Dilemma between model accuracy and fairness in machine learning models has been shown theoretically and empirically. So far, dozens of fairness measures have been proposed, among which incompatibility and complementarity exist. However, no fairness measure has been universally accepted as the single fairest measure. No one has considered multiple fairness measures simultaneously. In this paper, we propose a multi-objective evolutionary learning framework for mitigating unfairness caused by considering a single measure only, in which a multi-objective evolutionary algorithm is used during training to balance accuracy and multiple fairness measures simultaneously. In our case study, besides the model accuracy, two fairness measures that are conflicting to each other are selected. Empirical results show that our proposed multi-objective evolutionary learning framework is able to find Pareto-front models efficiently and provide fairer machine learning models that consider multiple fairness measures.
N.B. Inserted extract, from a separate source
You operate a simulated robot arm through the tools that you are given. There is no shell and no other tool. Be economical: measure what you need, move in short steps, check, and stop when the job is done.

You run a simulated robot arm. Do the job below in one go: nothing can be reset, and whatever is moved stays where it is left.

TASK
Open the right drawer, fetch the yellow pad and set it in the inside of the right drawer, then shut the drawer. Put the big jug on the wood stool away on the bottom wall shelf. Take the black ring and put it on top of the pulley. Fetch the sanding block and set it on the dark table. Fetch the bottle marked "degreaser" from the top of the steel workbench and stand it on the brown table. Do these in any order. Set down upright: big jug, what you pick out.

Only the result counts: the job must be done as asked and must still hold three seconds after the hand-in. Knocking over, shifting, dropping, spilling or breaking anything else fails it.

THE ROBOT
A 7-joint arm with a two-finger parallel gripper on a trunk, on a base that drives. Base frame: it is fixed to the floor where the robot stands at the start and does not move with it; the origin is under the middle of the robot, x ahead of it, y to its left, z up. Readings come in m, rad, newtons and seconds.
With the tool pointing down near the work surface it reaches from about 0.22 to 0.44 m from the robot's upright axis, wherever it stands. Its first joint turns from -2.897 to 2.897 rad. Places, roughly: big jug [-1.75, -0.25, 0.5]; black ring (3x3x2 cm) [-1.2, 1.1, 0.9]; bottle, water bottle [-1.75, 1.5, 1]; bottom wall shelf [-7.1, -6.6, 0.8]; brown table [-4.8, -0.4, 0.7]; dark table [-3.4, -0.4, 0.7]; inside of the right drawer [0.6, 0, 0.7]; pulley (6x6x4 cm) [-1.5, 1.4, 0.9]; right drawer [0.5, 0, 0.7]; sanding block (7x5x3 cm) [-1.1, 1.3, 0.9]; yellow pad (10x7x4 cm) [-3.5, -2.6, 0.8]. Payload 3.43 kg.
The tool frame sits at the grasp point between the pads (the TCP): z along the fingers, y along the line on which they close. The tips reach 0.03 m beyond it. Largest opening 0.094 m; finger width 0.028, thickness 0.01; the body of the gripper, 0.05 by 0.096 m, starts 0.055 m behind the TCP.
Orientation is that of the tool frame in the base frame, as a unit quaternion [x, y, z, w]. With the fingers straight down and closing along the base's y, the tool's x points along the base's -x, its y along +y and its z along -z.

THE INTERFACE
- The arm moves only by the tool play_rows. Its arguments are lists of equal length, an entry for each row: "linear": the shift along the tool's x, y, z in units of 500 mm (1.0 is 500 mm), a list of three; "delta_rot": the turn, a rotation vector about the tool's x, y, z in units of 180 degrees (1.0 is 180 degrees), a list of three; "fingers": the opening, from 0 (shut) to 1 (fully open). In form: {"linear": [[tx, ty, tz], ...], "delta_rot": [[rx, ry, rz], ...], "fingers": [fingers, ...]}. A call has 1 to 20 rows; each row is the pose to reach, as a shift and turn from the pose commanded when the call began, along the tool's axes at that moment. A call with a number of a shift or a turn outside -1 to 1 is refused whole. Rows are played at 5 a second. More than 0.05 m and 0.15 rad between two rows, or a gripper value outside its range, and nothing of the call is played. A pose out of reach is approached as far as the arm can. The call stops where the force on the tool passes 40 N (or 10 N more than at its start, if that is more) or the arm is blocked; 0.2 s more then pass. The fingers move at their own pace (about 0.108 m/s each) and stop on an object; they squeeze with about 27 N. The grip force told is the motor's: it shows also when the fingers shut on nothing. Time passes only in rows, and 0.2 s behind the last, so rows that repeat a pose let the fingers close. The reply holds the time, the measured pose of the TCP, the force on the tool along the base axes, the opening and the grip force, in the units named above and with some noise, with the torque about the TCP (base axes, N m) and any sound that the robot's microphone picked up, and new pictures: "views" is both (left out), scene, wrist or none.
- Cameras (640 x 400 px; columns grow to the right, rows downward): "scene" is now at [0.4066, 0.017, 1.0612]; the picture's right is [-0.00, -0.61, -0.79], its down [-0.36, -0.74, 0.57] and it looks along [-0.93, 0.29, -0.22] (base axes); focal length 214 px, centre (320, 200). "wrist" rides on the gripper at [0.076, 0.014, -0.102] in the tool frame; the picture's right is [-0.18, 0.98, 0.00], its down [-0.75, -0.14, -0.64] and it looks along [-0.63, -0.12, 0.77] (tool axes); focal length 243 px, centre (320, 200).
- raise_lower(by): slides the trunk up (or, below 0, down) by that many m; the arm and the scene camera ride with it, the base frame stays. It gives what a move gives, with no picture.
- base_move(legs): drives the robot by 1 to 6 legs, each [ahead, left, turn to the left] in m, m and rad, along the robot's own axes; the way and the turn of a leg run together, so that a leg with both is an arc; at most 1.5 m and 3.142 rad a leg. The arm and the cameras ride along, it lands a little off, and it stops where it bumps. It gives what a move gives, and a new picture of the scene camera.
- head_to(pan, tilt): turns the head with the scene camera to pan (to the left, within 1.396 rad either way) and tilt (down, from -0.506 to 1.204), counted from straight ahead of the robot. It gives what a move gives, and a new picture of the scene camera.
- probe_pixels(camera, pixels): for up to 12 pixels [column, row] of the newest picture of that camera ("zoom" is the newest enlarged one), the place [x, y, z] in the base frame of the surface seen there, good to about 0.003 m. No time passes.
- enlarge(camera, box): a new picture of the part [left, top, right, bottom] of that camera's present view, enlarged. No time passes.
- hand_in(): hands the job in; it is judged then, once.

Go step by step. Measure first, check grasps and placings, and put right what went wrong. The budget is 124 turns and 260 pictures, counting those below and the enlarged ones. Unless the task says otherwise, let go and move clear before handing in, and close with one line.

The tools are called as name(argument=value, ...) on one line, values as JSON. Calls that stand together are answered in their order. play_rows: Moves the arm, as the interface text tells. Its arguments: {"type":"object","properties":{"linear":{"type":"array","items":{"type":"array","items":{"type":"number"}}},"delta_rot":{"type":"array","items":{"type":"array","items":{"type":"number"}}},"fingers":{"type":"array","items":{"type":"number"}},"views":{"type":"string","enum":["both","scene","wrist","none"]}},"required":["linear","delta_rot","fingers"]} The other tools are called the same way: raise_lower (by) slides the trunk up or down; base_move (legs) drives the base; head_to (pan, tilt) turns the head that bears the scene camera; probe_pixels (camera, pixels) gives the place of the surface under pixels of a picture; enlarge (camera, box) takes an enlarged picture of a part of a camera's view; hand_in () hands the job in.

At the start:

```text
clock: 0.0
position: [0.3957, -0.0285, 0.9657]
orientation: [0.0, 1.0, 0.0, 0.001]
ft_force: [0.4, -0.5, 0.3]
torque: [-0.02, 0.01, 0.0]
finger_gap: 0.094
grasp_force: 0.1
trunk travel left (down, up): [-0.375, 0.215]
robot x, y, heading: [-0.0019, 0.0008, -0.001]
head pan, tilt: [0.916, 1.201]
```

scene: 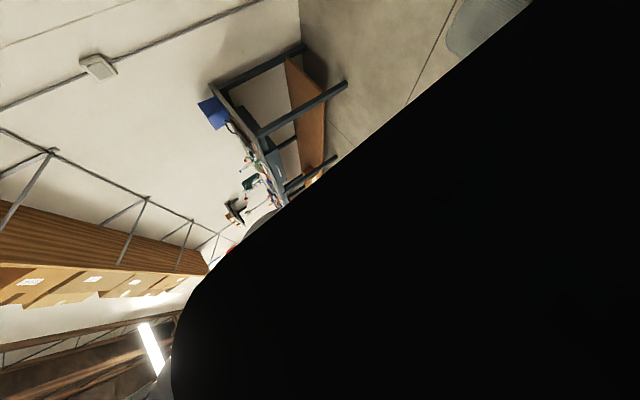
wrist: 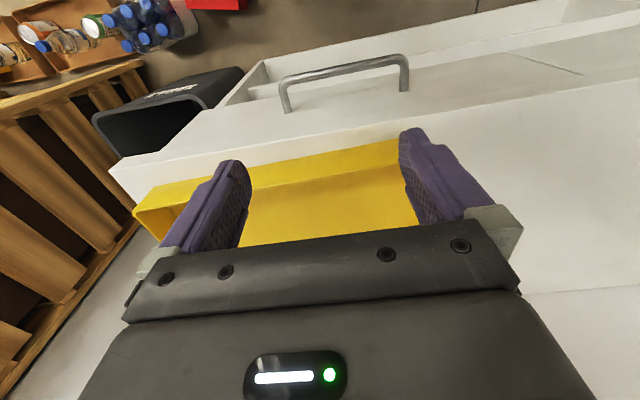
This work was supported by the Research Institute of Trustworthy Autonomous Systems, the Guangdong Provincial Key Laboratory (Grant No. 2020B121201001), the Program for Guangdong Introducing Innovative and Entrepreneurial Teams (Grant No. 2017ZT07X386), the Guangdong Basic and Applied Basic Research Foundation (Grant No. 2021A1515011830), the Shenzhen Science and Technology Program (Grant No. KQTD2016112514355531), the Shenzhen Fundamental Research Program (Grant Nos. JCYJ20180504165652917, JCYJ20190809121403553) and Huawei project on “Fundamental Theory and Key Technologies of Trustworthy Systems”.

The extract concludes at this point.